**EXERCISE DIRECTIONS:**
State how many lines in the listing below include the word "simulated", and add nothing besides the number.

>> BEGIN

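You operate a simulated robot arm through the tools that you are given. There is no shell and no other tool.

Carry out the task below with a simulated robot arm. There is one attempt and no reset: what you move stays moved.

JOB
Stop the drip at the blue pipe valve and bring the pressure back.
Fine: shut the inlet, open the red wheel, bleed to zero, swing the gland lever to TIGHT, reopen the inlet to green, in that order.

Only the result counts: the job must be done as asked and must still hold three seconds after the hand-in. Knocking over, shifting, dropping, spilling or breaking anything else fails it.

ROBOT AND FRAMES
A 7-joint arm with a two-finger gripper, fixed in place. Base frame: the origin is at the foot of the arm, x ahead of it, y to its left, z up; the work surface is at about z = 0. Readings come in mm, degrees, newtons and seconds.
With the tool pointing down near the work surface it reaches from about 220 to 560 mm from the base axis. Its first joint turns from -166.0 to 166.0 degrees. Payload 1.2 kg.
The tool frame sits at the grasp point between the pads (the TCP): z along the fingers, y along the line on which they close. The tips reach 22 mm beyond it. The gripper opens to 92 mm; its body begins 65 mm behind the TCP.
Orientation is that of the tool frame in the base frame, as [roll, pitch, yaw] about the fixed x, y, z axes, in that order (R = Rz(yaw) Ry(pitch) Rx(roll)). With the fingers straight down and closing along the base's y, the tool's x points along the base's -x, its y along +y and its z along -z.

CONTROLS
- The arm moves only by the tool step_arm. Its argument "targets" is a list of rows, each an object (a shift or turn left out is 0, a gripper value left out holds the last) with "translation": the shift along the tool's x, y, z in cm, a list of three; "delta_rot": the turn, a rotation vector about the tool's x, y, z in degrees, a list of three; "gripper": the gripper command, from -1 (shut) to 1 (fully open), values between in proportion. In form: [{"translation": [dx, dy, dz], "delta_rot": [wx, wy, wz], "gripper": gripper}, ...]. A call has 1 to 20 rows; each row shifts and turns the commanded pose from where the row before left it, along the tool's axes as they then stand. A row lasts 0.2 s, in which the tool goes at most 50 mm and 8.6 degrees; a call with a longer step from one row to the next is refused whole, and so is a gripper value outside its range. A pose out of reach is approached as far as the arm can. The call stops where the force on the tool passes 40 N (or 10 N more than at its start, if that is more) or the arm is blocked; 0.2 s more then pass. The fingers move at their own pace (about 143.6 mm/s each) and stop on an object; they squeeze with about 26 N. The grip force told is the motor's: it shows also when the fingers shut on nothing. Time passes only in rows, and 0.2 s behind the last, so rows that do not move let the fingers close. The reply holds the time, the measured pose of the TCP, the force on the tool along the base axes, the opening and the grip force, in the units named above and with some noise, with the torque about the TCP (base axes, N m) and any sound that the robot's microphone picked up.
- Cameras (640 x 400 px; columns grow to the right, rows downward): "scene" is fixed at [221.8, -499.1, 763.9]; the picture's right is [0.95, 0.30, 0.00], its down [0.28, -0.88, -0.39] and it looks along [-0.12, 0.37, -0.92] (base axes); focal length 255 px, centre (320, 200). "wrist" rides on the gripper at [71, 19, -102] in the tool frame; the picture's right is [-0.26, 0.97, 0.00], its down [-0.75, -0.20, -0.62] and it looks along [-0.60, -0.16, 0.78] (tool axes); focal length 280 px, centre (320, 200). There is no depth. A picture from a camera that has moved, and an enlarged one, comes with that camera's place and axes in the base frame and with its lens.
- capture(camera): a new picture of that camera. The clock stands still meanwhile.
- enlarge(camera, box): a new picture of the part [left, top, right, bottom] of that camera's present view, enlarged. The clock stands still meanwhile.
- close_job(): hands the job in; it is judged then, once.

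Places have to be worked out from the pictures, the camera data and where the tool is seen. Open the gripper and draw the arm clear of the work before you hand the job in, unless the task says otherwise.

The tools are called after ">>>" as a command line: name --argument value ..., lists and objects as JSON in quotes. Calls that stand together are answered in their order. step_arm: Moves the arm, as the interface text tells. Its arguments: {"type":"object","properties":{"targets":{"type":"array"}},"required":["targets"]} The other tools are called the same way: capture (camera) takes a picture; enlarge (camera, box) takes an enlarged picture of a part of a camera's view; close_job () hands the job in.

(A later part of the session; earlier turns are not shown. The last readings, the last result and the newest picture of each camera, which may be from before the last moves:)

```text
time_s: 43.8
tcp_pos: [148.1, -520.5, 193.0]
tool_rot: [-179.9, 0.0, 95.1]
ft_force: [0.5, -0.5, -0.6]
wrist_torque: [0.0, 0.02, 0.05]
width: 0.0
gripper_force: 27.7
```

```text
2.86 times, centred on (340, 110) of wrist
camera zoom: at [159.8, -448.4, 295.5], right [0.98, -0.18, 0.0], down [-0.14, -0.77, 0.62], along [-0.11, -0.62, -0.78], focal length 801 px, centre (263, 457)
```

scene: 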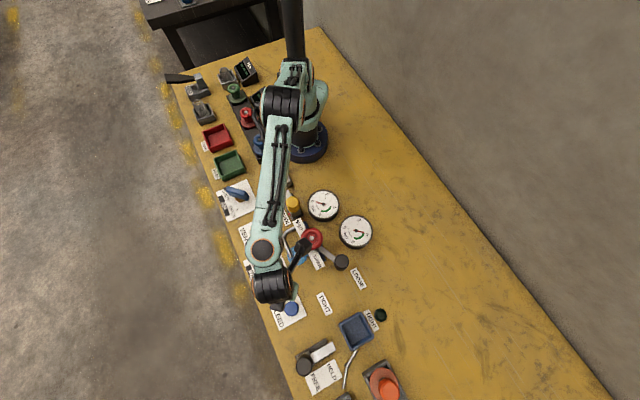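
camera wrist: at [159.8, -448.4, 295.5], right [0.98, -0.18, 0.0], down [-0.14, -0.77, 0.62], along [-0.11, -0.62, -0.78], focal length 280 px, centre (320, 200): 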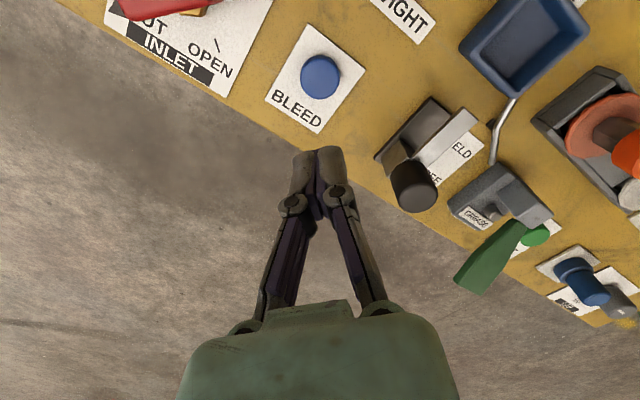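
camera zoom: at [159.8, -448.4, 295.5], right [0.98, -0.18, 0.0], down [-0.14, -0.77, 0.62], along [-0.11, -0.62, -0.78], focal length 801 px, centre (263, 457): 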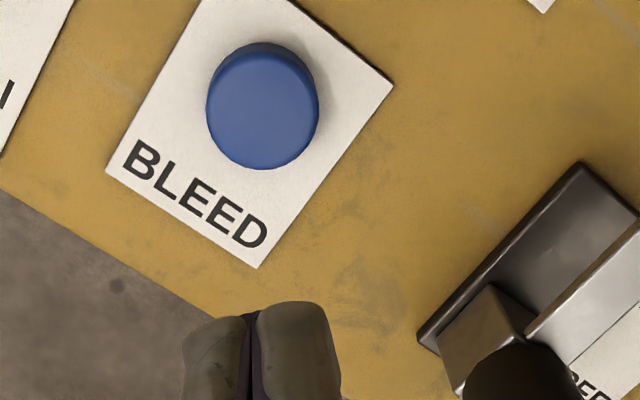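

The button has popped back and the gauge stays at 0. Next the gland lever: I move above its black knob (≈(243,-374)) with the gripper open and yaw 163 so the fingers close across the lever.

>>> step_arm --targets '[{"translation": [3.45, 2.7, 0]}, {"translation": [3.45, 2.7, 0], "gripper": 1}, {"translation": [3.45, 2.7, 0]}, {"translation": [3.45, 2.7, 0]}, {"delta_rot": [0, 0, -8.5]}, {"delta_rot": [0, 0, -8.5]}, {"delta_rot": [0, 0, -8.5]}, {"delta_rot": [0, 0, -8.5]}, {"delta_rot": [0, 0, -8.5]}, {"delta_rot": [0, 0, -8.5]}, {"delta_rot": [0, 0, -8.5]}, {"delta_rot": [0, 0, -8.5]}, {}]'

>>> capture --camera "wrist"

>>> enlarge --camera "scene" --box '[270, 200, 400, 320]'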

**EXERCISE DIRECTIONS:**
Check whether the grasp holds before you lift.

>> END

**SOLUTION TO THE PROBLEM:**
2